**Excerpted text:**
Il primo ambito da indagare è quello concernente le obbligazioni in dando da adempiere in un luogo diverso rispetto a quello in cui sono state assunte: ciò, in conseguenza del fatto che, quando è stato conclusa la stipulatio (ché di questa pressoché esclusivamente si tratta[21]), nella formula è stato espressamente indicato un locus solutionis differente dal locus contractus, restando però per il resto la stipulazione pura[22], ossia priva di altri elementi come la condizione o lo stesso dies. In simili frangenti, nei quali un’applicazione affatto rigorosa dei principi generali in materia di obligatio verbis avrebbe comportato in verità la conseguenza di dover sanzionare di nullità l’intero accordo stipulatorio, avente ad oggetto una prestazione non eseguibile statim[23], si riteneva invece che a quest’ultima il promissor fosse comunque tenuto, sia pur entro un termine non specificato e da determinarsi. In base a quali criteri, è ora nostro compito cercare di comprendere; ma certo non potremo sentirci appagati da un’osservazione, pur di per sé plausibile anche per l’autorevolezza di colui dal quale proviene[24], secondo la quale queste non sarebbero stipulationes in dando, bensì miste perché anche in faciendo (ove per facere debba intendersi il viaggio da compiere per arrivare a destinazione): è infatti difficile rinunciare a pensare che i prudentes abbiano continuato a concepire siffatte figure come aventi tecnicamente ad oggetto soltanto un dare (certam pecuniam, certam rem, quando non un genus)[25], protette dalle actiones consuete, le cui formulae, come si sa, erano quelle per eccellenza di stretto diritto, che nessuno spazio lasciavano alla discrezionalità del iudex[26].
Il quale iudex pur avrà dovuto avvalersi di qualche accettabile accorgimento ermeneutico per poter considerare come sottoposta a scadenza un’obbligazione formalmente sprovvista di un termine; il giudice e ancor più, ovviamente, nell’esperienza romana, l’interprete, il giurista[27].

**What to do:** I need one stretch of the excerpted text verbatim, from "Il quale iudex" to "l’interprete, il giurista[27].".

**Provided material:**
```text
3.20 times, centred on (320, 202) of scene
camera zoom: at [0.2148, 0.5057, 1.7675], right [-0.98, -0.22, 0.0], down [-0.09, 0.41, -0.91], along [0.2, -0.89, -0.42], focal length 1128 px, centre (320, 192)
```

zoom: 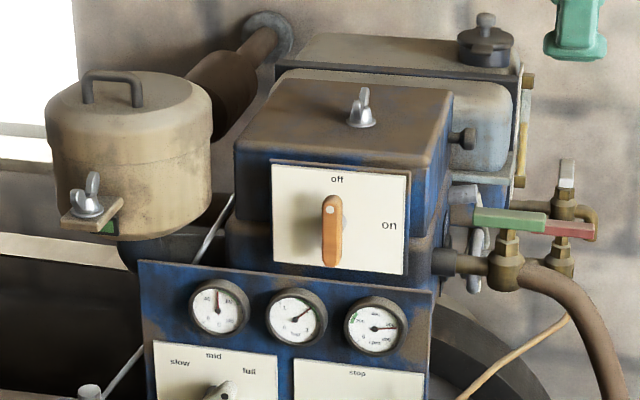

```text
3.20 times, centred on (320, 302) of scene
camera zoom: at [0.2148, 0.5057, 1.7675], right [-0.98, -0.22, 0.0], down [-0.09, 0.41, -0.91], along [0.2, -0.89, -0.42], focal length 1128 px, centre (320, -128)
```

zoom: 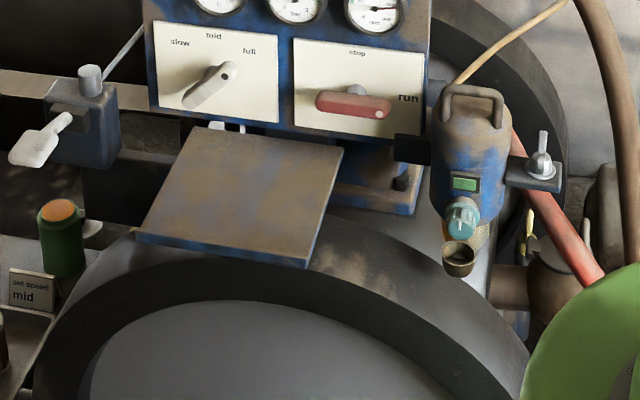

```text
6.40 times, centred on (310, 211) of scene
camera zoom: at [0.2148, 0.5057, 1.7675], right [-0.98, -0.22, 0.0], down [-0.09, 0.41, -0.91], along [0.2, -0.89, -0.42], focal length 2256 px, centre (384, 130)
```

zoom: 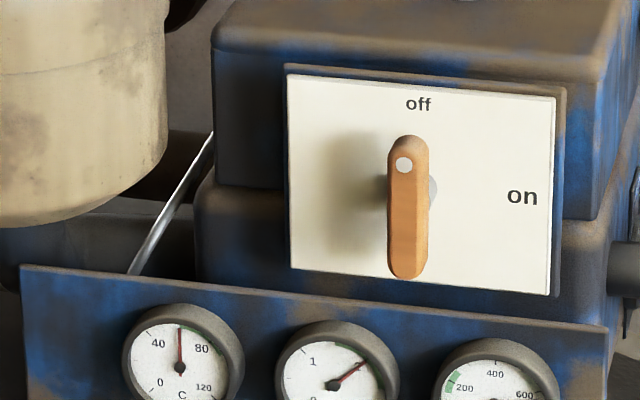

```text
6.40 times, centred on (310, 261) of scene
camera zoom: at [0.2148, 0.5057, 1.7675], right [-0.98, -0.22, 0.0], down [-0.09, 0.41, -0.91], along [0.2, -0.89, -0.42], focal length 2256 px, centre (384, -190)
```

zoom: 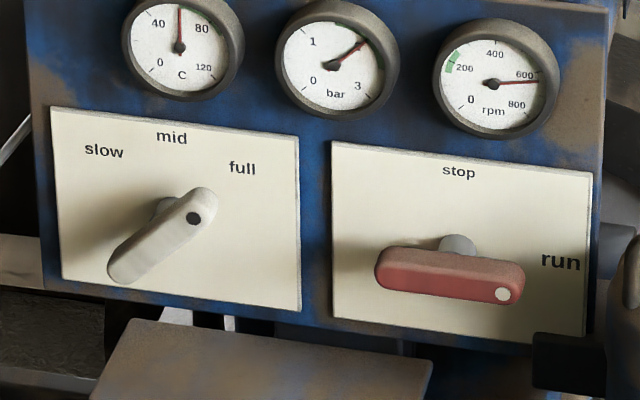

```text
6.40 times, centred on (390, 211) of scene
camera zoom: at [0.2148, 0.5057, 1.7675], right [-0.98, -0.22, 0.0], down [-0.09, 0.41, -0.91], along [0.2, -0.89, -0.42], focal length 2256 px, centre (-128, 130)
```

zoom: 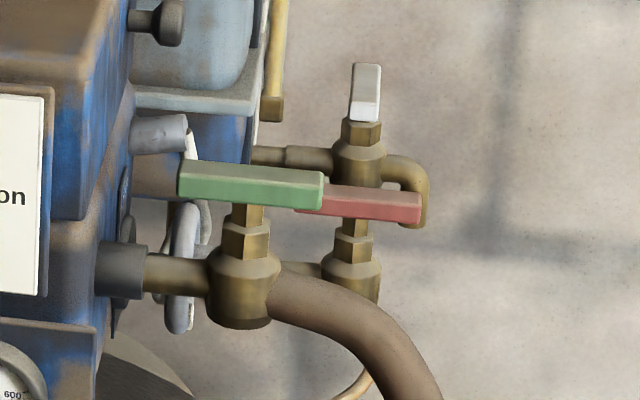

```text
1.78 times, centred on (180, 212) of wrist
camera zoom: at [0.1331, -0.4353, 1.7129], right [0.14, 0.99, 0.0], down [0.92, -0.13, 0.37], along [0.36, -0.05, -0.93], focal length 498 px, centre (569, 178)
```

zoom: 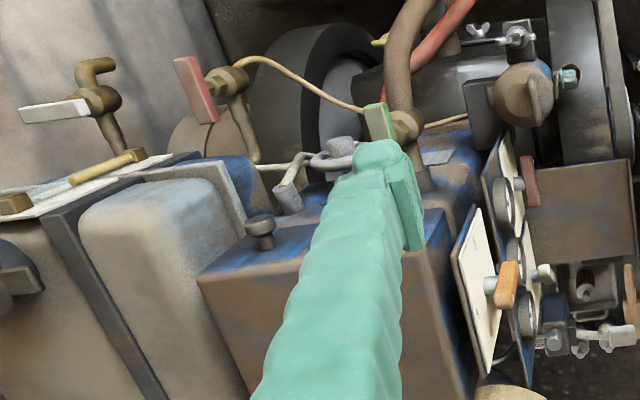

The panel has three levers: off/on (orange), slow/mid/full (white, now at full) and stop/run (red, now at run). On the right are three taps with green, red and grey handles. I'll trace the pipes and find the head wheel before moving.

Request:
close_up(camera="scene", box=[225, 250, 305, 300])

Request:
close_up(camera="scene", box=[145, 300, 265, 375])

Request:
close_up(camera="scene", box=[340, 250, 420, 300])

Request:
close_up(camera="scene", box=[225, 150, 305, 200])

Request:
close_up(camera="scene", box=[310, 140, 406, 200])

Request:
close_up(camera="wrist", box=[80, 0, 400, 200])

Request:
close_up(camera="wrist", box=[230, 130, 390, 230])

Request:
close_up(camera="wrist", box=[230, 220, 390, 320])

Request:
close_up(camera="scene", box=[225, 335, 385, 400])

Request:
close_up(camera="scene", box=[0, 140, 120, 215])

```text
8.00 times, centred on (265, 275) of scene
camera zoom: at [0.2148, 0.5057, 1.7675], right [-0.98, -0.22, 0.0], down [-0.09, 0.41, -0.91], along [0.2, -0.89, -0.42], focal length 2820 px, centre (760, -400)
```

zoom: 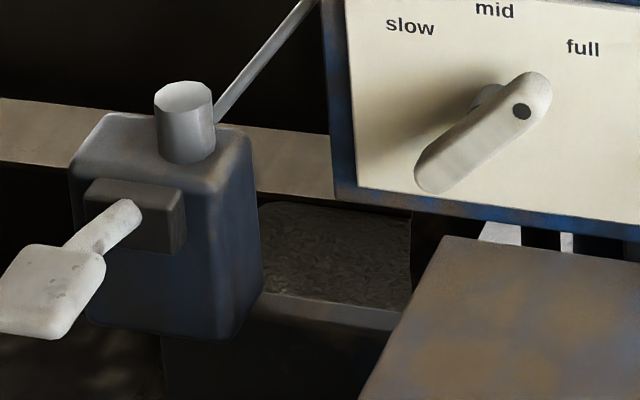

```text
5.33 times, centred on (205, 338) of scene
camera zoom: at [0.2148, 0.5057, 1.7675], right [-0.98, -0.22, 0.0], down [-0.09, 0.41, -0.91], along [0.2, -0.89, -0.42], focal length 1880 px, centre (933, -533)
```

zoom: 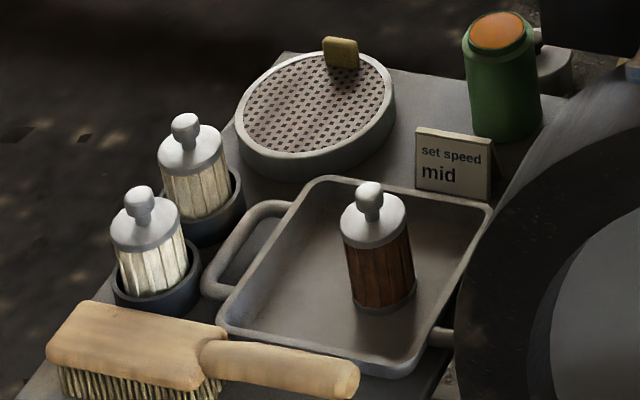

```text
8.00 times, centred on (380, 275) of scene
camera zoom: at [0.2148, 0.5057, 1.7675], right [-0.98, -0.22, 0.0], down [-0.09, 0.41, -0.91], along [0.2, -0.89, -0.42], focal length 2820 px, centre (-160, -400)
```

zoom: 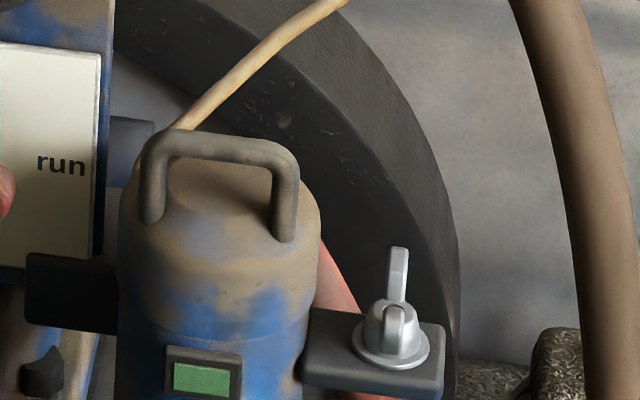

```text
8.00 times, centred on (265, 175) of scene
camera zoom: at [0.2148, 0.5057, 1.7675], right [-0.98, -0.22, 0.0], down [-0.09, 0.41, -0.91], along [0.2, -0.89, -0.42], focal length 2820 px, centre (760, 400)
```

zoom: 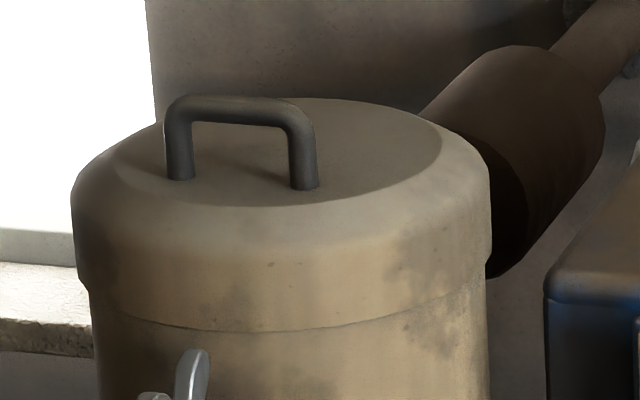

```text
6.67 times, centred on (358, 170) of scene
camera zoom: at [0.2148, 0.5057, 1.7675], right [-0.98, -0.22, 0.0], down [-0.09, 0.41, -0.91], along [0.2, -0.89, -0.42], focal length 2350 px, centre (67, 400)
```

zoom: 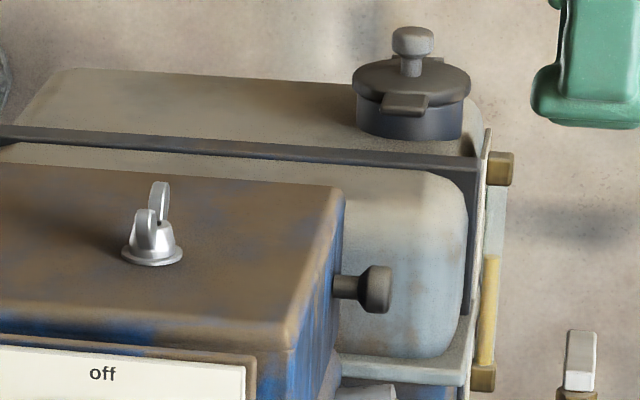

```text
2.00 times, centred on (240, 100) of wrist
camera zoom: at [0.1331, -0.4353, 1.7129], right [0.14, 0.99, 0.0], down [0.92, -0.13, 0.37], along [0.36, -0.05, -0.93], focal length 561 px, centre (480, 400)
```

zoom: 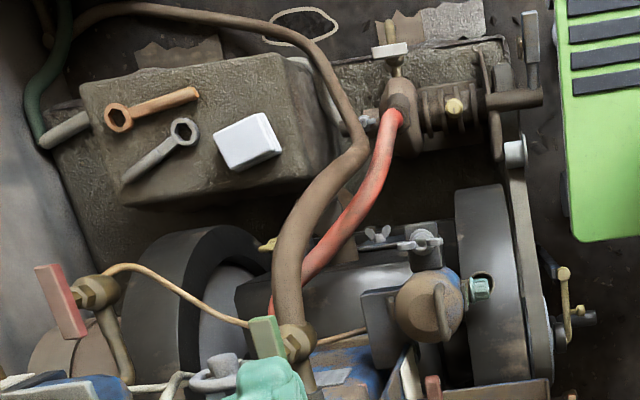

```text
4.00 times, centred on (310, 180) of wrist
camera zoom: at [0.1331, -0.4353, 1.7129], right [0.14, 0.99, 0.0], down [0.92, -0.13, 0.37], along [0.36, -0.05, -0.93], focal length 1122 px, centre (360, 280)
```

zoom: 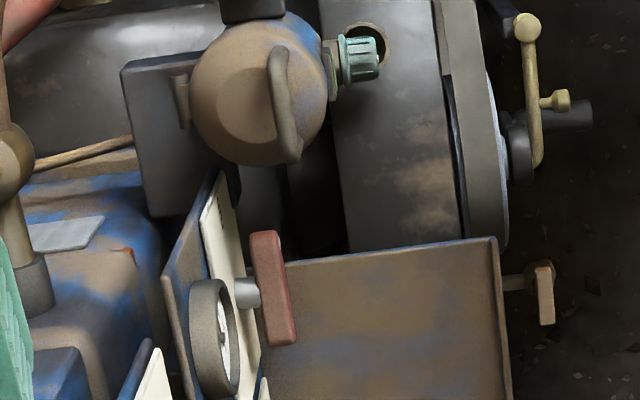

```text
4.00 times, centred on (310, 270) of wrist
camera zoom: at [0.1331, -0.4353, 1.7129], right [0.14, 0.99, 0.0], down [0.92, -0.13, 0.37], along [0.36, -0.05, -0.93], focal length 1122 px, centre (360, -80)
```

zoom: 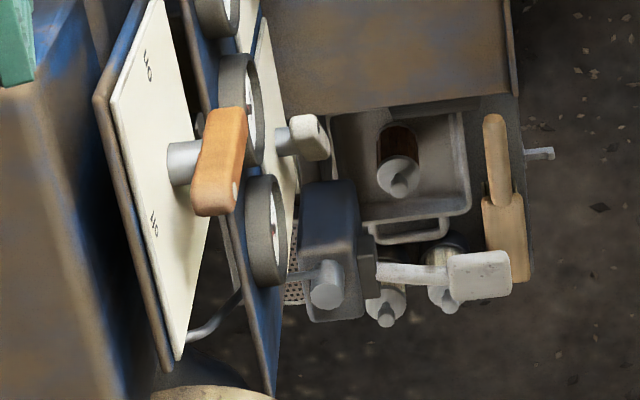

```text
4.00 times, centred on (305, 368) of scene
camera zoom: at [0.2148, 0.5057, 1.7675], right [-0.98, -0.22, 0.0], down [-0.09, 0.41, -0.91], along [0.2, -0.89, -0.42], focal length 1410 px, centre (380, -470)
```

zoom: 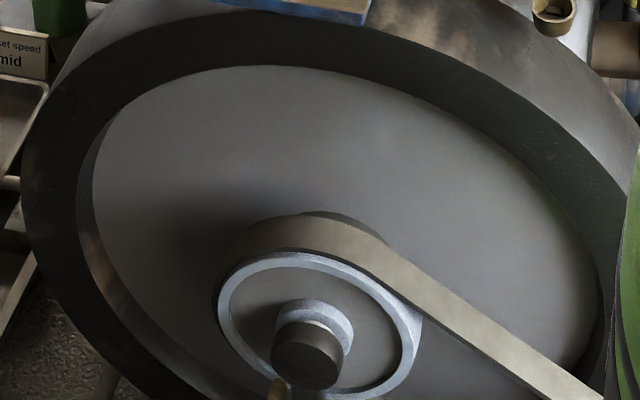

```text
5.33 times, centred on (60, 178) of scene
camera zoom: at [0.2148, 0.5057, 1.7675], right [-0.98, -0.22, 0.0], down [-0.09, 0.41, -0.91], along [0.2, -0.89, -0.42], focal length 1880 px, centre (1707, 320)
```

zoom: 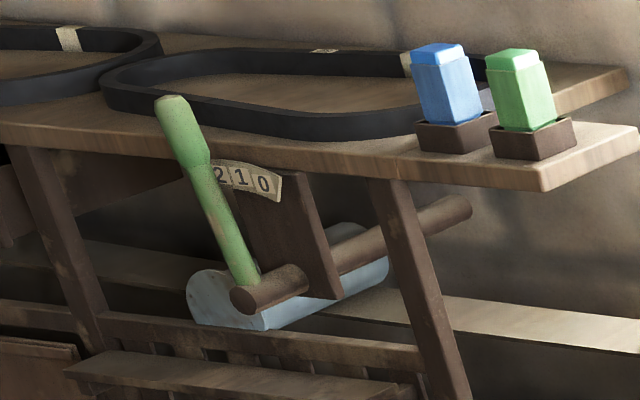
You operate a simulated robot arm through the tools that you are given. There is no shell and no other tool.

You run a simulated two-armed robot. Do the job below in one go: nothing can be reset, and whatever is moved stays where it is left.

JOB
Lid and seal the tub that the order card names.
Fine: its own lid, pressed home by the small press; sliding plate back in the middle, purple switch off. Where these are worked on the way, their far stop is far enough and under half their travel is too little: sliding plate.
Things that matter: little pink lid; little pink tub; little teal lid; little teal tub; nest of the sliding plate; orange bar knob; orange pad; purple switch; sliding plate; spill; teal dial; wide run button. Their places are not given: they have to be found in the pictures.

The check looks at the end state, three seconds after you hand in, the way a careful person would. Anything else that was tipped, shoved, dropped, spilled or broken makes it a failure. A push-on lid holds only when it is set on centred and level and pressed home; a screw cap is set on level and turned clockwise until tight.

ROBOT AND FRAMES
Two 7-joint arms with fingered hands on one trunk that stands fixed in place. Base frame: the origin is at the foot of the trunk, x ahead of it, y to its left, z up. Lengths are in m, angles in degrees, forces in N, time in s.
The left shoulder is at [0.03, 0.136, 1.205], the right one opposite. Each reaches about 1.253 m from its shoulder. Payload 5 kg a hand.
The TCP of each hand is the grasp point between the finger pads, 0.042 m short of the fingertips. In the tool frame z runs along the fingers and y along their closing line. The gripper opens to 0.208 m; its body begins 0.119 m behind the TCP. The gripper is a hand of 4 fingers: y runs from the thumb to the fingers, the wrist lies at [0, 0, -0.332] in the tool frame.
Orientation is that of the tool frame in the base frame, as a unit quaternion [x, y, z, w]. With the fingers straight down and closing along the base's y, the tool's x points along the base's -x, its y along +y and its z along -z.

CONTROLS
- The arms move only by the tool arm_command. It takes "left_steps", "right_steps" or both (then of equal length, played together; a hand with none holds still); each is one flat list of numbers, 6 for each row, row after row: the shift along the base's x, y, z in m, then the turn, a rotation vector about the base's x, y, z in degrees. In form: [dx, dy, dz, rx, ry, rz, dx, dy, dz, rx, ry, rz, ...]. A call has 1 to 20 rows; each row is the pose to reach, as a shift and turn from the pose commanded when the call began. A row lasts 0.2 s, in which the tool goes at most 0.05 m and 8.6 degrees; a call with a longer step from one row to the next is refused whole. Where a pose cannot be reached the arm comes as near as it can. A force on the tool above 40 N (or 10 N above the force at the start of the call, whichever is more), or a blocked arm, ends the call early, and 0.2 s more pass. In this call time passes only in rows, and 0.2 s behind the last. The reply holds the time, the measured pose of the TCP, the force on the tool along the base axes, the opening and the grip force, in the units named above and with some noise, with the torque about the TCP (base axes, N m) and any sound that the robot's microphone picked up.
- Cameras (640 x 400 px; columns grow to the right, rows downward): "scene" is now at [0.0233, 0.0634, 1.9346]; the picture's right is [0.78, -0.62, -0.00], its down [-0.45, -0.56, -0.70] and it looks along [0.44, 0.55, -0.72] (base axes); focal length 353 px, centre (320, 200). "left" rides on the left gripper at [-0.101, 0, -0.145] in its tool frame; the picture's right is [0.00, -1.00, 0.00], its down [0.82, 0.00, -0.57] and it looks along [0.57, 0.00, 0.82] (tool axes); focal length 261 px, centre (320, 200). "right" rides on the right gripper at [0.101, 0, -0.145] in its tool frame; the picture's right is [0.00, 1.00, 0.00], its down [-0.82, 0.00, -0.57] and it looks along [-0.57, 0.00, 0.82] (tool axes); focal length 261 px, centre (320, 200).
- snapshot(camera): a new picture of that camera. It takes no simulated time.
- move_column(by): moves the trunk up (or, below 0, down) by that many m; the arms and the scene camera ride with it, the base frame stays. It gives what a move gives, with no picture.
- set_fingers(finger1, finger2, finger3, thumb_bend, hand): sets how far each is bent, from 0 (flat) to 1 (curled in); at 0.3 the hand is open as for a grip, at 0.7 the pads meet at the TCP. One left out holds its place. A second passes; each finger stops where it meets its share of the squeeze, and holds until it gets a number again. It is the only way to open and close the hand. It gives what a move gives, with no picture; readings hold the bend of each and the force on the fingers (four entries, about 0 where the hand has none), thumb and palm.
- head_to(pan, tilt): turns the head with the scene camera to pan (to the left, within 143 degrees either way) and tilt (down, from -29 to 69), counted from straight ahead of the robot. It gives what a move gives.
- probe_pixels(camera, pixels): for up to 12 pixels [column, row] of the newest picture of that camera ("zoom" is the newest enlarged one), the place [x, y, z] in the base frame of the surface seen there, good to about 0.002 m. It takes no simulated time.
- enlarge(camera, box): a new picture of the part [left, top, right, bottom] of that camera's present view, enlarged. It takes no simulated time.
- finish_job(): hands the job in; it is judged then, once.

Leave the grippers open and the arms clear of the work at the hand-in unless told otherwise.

**The solution:**
Il quale iudex pur avrà dovuto avvalersi di qualche accettabile accorgimento ermeneutico per poter considerare come sottoposta a scadenza un’obbligazione formalmente sprovvista di un termine; il giudice e ancor più, ovviamente, nell’esperienza romana, l’interprete, il giurista[27].